Job
Reproduce each line that includes the word "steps".

#### Collected data

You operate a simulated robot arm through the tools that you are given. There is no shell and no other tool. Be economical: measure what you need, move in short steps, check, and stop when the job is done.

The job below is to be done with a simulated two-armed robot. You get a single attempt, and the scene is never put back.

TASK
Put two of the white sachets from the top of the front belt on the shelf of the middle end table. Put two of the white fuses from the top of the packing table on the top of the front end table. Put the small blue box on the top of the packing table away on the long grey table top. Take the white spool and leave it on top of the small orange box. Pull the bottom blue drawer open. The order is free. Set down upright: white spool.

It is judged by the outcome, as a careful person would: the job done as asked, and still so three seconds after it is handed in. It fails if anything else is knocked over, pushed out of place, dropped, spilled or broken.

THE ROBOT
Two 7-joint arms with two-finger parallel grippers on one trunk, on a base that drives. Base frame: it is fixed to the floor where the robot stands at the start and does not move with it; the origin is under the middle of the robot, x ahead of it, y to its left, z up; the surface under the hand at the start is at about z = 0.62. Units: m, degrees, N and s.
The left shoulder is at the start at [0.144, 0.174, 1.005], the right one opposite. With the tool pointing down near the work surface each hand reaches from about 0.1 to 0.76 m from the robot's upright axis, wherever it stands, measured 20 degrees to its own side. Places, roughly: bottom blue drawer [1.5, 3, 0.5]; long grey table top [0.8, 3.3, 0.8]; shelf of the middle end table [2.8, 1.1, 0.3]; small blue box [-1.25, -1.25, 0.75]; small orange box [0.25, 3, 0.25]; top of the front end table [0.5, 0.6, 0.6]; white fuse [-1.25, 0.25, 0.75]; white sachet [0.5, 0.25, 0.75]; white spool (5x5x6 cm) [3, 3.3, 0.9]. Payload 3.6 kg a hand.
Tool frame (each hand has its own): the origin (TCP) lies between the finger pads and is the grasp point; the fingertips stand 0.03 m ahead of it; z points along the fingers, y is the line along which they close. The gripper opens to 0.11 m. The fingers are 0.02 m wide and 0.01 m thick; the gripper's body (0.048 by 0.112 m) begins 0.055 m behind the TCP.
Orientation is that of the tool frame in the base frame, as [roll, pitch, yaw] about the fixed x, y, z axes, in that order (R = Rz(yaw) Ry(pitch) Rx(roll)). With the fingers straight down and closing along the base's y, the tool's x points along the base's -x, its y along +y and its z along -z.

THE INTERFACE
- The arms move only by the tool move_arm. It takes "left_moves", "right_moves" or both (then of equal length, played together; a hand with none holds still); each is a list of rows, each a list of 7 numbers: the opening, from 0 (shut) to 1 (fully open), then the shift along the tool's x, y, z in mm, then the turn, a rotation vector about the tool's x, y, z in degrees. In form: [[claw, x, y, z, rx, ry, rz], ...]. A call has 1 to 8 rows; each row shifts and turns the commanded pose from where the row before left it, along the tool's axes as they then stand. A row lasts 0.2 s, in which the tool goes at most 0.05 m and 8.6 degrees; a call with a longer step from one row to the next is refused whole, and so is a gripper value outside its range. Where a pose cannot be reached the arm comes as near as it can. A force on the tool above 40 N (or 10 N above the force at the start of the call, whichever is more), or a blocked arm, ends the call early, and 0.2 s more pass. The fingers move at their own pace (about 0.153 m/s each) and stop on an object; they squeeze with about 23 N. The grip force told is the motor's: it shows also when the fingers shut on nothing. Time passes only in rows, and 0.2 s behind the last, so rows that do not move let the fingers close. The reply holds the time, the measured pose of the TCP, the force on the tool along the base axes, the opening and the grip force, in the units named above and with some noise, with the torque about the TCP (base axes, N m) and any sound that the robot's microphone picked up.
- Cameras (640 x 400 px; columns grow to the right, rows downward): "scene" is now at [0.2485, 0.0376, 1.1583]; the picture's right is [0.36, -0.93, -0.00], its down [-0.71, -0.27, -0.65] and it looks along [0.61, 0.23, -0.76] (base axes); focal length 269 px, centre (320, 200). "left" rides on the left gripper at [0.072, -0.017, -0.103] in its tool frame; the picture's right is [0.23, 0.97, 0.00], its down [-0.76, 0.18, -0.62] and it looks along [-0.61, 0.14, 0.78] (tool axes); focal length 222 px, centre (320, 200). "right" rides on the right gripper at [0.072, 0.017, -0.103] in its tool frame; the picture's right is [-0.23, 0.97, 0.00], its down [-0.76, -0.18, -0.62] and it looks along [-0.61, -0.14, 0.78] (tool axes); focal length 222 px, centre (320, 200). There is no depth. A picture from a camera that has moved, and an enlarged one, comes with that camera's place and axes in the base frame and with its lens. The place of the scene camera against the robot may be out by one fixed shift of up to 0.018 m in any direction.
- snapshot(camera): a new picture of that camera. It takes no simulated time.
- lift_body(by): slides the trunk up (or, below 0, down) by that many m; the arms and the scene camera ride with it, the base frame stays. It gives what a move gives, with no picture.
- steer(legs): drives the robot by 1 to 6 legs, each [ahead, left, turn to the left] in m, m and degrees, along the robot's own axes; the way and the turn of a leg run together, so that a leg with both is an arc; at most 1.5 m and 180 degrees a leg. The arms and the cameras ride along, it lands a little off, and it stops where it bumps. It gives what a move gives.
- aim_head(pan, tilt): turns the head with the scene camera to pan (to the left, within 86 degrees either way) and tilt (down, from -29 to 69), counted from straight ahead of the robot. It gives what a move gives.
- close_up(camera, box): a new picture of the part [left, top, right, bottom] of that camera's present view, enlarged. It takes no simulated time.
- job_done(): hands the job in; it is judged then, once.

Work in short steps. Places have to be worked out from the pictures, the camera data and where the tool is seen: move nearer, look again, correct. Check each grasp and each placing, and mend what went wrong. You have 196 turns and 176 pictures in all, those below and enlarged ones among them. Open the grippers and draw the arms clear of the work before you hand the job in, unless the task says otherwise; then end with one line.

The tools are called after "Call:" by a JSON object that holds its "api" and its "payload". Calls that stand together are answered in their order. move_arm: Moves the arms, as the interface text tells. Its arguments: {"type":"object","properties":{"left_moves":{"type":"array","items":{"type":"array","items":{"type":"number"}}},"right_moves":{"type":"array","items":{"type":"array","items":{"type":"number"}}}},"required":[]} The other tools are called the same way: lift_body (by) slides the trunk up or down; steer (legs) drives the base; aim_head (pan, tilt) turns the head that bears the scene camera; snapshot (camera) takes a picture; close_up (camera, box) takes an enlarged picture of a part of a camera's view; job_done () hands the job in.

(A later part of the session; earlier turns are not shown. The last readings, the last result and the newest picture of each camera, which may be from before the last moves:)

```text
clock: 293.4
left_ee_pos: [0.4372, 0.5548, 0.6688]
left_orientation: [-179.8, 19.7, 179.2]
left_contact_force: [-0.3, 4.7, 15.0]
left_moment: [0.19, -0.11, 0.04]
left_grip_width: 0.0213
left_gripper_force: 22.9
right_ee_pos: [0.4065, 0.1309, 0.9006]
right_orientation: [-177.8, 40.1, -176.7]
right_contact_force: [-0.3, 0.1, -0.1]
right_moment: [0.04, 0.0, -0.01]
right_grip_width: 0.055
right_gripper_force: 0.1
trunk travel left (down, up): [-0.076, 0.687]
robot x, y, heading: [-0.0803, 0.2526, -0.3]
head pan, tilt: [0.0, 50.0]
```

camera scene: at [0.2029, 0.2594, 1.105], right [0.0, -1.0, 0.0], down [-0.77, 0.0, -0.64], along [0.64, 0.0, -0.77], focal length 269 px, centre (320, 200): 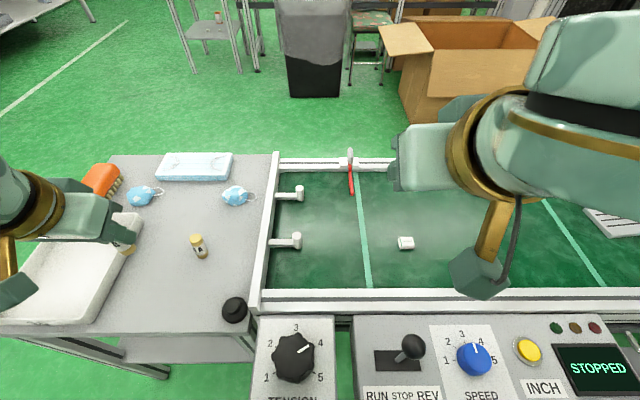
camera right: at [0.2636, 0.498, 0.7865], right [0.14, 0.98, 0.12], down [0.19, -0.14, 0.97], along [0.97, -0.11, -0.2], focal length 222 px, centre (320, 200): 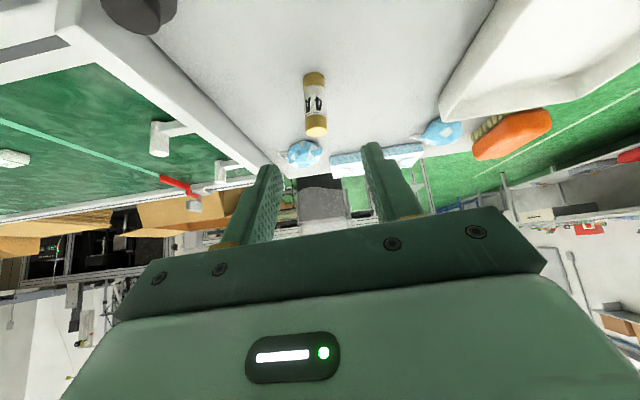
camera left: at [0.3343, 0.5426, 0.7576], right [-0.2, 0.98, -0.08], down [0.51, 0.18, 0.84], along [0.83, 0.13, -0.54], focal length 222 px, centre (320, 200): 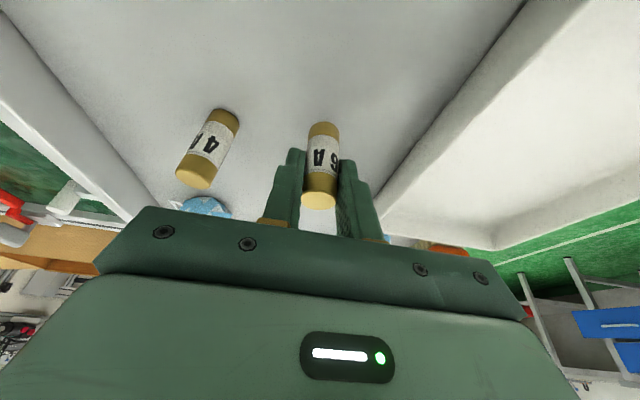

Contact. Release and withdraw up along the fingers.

########

Solution to this task
You operate a simulated robot arm through the tools that you are given. There is no shell and no other tool. Be economical: measure what you need, move in short steps, check, and stop when the job is done.
Work in short steps. Places have to be worked out from the pictures, the camera data and where the tool is seen: move nearer, look again, correct. Check each grasp and each placing, and mend what went wrong. You have 196 turns and 176 pictures in all, those below and enlarged ones among them. Open the grippers and draw the arms clear of the work before you hand the job in, unless the task says otherwise; then end with one line.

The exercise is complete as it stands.